*** DATA SHOWN ***

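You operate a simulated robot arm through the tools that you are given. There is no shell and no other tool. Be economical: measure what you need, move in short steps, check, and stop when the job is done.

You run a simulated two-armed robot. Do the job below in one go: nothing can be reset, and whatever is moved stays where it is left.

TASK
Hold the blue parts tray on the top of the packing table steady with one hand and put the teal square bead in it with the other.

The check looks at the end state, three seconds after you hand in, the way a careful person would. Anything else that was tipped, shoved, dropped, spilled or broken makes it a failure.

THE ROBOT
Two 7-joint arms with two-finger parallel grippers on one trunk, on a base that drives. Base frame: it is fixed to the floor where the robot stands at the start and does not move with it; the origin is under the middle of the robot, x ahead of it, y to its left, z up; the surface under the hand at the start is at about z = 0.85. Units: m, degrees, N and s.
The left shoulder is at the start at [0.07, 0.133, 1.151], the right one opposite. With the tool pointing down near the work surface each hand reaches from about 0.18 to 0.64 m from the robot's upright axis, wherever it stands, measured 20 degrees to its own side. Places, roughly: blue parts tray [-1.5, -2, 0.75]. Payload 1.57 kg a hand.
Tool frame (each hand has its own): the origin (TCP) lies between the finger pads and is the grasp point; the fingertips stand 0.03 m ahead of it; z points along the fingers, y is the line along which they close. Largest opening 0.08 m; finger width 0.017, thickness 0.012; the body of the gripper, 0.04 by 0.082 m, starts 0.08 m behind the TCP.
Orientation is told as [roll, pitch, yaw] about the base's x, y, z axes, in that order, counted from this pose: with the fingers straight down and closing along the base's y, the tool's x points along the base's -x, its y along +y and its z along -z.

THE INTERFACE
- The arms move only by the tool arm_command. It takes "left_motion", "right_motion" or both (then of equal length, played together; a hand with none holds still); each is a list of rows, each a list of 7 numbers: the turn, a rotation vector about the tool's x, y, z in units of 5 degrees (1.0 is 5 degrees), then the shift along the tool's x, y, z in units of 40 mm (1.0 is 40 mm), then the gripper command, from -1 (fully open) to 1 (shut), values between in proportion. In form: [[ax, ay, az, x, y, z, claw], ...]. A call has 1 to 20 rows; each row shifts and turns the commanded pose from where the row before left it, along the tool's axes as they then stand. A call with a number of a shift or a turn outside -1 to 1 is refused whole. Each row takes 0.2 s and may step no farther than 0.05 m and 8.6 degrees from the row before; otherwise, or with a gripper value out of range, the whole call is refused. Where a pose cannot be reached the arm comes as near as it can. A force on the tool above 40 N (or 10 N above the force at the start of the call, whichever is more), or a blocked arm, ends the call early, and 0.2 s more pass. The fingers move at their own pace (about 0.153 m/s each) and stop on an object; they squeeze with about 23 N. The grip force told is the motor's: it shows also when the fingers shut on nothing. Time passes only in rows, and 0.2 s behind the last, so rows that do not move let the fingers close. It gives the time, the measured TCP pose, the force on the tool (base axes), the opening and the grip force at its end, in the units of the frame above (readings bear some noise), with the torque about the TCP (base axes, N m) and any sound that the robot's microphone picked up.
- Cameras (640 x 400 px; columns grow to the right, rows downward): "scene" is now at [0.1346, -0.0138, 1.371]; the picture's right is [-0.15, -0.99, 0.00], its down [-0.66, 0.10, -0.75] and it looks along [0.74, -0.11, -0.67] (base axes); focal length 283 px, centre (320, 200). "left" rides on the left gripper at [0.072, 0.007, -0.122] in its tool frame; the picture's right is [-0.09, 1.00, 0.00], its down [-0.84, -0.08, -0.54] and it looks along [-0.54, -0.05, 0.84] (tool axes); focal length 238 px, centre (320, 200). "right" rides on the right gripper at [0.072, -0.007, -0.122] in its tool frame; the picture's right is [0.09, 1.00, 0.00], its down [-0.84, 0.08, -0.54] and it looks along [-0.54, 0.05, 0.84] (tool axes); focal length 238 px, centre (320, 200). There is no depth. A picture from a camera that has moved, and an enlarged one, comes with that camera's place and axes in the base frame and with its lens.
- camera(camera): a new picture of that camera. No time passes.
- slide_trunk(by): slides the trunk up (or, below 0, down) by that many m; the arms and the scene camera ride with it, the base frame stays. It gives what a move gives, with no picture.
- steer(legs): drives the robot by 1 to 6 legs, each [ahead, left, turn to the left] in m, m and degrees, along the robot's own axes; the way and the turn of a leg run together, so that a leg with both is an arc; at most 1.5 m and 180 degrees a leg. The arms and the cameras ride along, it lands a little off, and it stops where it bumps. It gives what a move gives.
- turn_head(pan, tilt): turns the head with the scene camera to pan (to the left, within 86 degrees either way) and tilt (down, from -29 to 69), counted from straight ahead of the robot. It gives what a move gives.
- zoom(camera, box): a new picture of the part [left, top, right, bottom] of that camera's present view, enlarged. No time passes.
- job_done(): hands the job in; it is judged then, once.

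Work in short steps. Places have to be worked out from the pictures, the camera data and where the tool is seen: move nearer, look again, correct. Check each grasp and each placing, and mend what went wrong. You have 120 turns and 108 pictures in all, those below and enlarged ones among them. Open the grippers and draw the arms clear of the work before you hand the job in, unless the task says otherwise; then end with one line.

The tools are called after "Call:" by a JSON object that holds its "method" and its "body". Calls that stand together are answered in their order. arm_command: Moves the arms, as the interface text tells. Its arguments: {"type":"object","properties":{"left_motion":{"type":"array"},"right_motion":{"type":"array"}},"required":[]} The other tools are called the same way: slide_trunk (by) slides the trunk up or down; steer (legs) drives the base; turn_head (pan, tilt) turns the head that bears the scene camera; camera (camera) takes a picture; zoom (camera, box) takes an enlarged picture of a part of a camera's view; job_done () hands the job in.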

*** SELECTED EXTRACT ***

When I was coming home from town I saw my neighbor and his team of Percheron Mares. His family owns a woodlot next to my property so he drove his team (named Belle and Bright) into my driveway to chat. I told him if he was ever in a pinch I had harness, hames, leather, chains, single trees and other horse-working gear right on hand so feel free to knock on the front door if he needs something. There was a moment of local pride with that. Most of us working horses and other draft animals (I have friends that plow with donkeys, ox, and ponies) are younger - in our thirties and twenties. It's nice knowing neighboring farms once again keep horse working gear on hand.

I'll be up into the night feeding fires and continuing my Gilmore Girls binge. It's such a comforting show that I can't not relax. Every episode is around 45 minutes and between them I check stoves, get a snack, bring in wood, check pipes. I fall asleep around midnight and by morning the hard work of making it to 65° and is cashed in for four hours of straight sleep on the daybed with the same crew as the night before. Wish us luck out here.

The PM stats are as follows.

Outdoor Temp: 11° F
Tonight's Low: -7° F
Indoor Temp: 58° F
Truck: Ran hay and errands today!
Pipes: Dripping/thawed
Toilet Bowl Water: liquid

Winter's Bottom

Tara Alan
I can not stress enough how impactful it is to general morale of a homestead to have the dishes done and the coffee prepped the night before. When I woke up in the living room—in the center of a pile of dogs, one brave cat, and a hawk perched above us all—I was so elated that there was no coffee pot to wash out and load or dishes to deal with, because if the pipes froze there would be a longer process of heating up water collected on the stove the night before in pans. (After that was used up - collecting, boiling, and preparing mountain stream water for indoor use.) But the sink was dripping smartly onto the thawed black body of Japanese Silkie Rooster the butcher had prepared for me weeks earlier. I had taken it from the freezer the night before. After I finish the morning update here I'll be setting it into the crock pot whole - surrounded with chicken stock, stored potatoes, onions, and some carrots from the fridge. A little olive oil and herbs and the lid clamps shut. In a few hours meat will be falling off the bone and a stew will be prepared to serve over some Amish egg noodles from the larder. I feel ready for the day.

This morning is the beginning of Winter's Bottom. The stretch of cold that usually hits this area in mid to late January but has chosen to arrive here in Washington County early. The following ten days will go from slightly negative numbers (like right now) to well into the double digits. Locals are saying we could be looking at -20° this weekend if it's like it was back in the nineties when the cold came and stayed this long.

***

▶ _GIVEN TASK_
Your answer continues the selected extract from its final sentence.

▶ _TASK RESPONSE_
This might be standard fare for some of you, but here that is colder than usual and the animals, the house, the chores, the insulation, the pipes... all of it isn't ready for this much cold lasting this long. Sure we get hit hard a day or two - but two weeks of never nearing the temperature water freezes isn't normal. And when you raise animals it is all about what they are used to - not you. Swings 30 degrees are hard on all of us. It's my job to get it ready and to see the farm through till it the weather breaks.

As of right now the AM chores are done and all the animals seem fine.The dogs did not want to stay out long. They went out, peed, and then were waiting by the living room glass doors to be let right back in. I didn't blame them!

The fires have been cleaned of last night's ash and restarted. The coffee pot is taunting me and I'll get a fat cup of it between writing this and rereading it before posting.

The hawk will go back outdoors when the temperatures are in the positive (an hour or so) and be fed a warm meal. She won't come back indoors until after dark. She's inside now because she's at her hunting weight and I'd rather be safe than sorry. Plenty of young red tails out in the wild won't survive this spell.

The horses and sheep have their water tank defroster sending light steam into the air.  They are eating hay like proud beasts and the jungle fowl birds spend most of their time on the sheep's backs. (Chickens are not stupid.) The goat's water was frozen solid but I cracked the rubber tub and refilled it (same with the pigs).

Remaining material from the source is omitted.